RCC. Sua passagem pelo Colégio Polivalente de Irecê, BA, entre 1972 e 1975, foi muito importante em sua vida. Poderia tecer comentários a respeito?
GD. Muito importante. Fundamental. Ali tive contato com centenas de jovens estudantes e comecei a minha militância no movimento estudantil. Fui orador da escola e coordenador do clube de leitura. Participei de olimpíadas estudantis e de júris simulados. Fui vencedor em algumas disputas. À época, a nossa sétima série venceu a oitava. Foi um fato extraordinário e que gerou uma certa popularidade, na cidade de Irecê, para o poeta que vos fala.
RCC. A economia de Ibititá, BA, é essencialmente agrícola. Foi por essa razão que o senhor veio estudar no Colégio Agrícola de Brasília?
GD. Não necessariamente. Brasília para mim era um sonho.
RCC. Havia intenção de retornar a Ibititá, BA, e trabalhar como técnico agrícola?
GD. Não. Mas tinha muita saudade dos meus familiares e amigos.
RCC. Enquanto estudava no Colégio Agrícola de Brasília, sua vocação literária começou a falar mais alto?
GD. Sim. Foi um período de muita leitura e descobertas interessantes.
RCC. Foi por essa razão que o senhor decidiu graduar-se em Letras na Universidade de Brasília?
GD. Sim. Pensei fazer Agronomia. Mas com o gosto pela poesia e pela literatura, optei por Letras, mas sempre com um viés para a Arte, a Filosofia e a Comunicação.
RCC. Como foi a sua passagem pela Universidade de Brasília?
GD.Poética, Transformadora. Revolucionária. Transmutadora.

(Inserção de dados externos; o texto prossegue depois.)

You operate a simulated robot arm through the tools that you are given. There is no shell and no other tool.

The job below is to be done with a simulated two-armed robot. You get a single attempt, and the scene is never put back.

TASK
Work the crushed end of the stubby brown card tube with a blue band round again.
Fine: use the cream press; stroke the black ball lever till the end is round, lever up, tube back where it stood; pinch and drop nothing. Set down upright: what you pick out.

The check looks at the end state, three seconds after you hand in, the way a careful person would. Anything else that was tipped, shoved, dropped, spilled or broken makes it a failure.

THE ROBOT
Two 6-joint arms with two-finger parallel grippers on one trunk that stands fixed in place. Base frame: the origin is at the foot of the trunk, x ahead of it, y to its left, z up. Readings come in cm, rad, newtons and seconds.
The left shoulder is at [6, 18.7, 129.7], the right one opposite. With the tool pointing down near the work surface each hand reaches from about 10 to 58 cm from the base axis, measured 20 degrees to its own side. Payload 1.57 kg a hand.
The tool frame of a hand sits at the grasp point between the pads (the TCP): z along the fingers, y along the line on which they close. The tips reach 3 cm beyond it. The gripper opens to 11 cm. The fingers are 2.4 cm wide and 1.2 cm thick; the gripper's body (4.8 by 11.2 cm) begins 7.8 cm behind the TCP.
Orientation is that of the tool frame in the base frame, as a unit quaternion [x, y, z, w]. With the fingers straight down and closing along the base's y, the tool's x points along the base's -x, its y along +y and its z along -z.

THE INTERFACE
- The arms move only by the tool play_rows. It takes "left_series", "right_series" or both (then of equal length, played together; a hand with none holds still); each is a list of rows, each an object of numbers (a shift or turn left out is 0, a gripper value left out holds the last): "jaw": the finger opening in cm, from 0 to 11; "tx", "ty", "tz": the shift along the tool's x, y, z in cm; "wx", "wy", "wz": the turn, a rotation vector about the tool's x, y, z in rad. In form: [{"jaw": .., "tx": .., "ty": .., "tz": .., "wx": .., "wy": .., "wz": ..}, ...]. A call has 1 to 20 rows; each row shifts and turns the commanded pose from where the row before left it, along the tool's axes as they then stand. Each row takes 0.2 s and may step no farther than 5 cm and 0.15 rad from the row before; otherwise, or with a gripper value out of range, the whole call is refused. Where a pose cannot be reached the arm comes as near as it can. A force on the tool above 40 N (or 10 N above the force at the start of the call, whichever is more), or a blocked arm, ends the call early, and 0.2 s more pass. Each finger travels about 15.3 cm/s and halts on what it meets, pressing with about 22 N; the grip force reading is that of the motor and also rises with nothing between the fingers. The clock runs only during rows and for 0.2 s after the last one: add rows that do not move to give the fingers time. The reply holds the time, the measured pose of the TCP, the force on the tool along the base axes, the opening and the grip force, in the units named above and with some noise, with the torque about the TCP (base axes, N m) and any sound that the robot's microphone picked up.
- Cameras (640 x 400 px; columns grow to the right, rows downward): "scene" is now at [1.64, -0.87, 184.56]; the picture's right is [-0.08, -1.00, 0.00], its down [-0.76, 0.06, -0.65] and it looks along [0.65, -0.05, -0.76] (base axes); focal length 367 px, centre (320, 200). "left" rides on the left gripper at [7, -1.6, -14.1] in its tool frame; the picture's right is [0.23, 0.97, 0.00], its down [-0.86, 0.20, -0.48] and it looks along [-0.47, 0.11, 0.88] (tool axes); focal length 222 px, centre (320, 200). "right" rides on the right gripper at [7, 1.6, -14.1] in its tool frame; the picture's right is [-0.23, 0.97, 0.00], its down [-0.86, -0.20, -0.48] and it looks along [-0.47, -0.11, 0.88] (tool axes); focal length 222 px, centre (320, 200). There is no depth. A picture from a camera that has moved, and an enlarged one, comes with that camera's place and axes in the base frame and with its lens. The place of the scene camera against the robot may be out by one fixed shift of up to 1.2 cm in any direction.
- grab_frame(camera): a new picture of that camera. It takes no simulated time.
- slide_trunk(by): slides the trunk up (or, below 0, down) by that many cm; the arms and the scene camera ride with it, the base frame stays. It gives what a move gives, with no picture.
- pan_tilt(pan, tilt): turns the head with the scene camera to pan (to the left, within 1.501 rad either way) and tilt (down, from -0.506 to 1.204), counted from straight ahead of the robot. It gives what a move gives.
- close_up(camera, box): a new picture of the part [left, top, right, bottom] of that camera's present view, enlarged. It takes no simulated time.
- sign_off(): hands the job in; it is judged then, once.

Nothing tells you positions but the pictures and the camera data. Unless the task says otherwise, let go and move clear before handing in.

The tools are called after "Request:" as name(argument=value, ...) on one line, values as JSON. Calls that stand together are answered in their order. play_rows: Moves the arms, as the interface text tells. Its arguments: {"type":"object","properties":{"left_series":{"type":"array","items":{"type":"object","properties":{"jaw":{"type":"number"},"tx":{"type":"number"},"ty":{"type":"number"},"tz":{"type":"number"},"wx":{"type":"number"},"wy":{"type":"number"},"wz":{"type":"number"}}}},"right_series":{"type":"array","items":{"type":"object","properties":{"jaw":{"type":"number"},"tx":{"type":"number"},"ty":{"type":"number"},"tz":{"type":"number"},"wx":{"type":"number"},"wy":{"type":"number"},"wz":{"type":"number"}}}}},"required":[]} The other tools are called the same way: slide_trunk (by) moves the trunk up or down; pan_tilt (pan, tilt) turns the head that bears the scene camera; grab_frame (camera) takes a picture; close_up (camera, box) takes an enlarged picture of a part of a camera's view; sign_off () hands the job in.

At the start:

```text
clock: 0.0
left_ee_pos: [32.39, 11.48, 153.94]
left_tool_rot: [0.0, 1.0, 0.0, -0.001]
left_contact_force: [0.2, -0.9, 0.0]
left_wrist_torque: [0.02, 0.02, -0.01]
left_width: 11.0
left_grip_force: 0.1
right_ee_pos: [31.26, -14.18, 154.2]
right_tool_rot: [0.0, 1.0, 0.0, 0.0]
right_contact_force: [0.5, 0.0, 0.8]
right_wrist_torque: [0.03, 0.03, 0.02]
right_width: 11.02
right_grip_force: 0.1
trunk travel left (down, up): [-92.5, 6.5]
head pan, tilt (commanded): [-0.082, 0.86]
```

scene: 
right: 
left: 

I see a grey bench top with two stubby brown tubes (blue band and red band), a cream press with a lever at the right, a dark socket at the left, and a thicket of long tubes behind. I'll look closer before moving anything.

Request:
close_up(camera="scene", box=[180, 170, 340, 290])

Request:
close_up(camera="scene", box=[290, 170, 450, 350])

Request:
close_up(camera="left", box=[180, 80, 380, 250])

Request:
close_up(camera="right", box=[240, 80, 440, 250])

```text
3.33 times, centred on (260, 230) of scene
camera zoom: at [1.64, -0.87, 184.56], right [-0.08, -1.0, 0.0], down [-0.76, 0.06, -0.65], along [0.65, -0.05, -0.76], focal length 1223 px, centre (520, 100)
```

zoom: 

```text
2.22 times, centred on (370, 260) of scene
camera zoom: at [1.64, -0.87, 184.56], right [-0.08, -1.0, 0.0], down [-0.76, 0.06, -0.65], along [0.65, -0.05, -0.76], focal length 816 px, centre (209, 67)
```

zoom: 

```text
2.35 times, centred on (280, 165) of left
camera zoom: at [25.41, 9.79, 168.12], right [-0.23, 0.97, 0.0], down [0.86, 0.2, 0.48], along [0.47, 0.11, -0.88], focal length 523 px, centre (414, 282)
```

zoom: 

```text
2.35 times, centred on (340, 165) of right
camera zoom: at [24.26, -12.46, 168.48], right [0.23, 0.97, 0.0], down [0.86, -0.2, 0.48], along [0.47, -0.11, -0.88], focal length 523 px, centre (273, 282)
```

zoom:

RCC. O senhor passou pelo período de invasões do campus da UnB por parte das forças militares?
GD. Sim.Presenciei vários momentos da repressão e do autoritarismo no auge da Ditadura Militar. Sempre lutei pela Anistia, Direitos Humanos e pela Redemocratização do Brasil.
RCC. O senhor fez parte da geração de escritores de Brasília que imprimia seus livros em mimeógrafos e vendia nos bares?
GD. De certa forma sim, em menor escala e de forma autônoma Mas sempre fui mais independente e alternativo e até mais clássico. Trabalhei com o cordel, posters, cartazes, postais, etiquetas e adesivos poéticos. E também atuei muito de forma oral, por meio de performances, improvisos, repentes, tiradas, sarcasmo, ironia e crítica política. Cheguei a ser detido algumas vezes por desenvolver essa atividade cultural.
RCC. A sua aproximação com o cordel vem da época da UnB ou dos tempos de Ibititá?
GD. Começou em Recife dos Cardosos, em Ibititá, depois em Lapão e, por fim, na cidade de Irecê. Tudo girava em torno das feiras e da venda. Depois, em Brasília, o cordel veio com força na UnB, nas assembléias, debates, encontros, recitais, congressos e shows, sobretudo no Teatro de Arena, no Restaurante, nas entradas Sul e Norte e nos anfiteatros do ICC, além dos bares e festas...
RCC. Há algum tempo, o senhor compôs o Cordel da Ufologia. Foi apenas uma homenagem aos estudiosos do assunto ou o senhor acredita em discos-voadores?
GD. As duas coisas...
RCC. Há quem diga que os extraterrestres estão entre nós. O que o senhor pensa a respeito?
GD. Não é de hoje, desde tempos imemoriais. Somos nós no futuro...
RCC. Por que razão o senhor adotou o nome literário de “Amargedom”? Tem algo a ver com o Apocalipse bíblico? Uma antevisão dos tempos amargos vividos pela humanidade?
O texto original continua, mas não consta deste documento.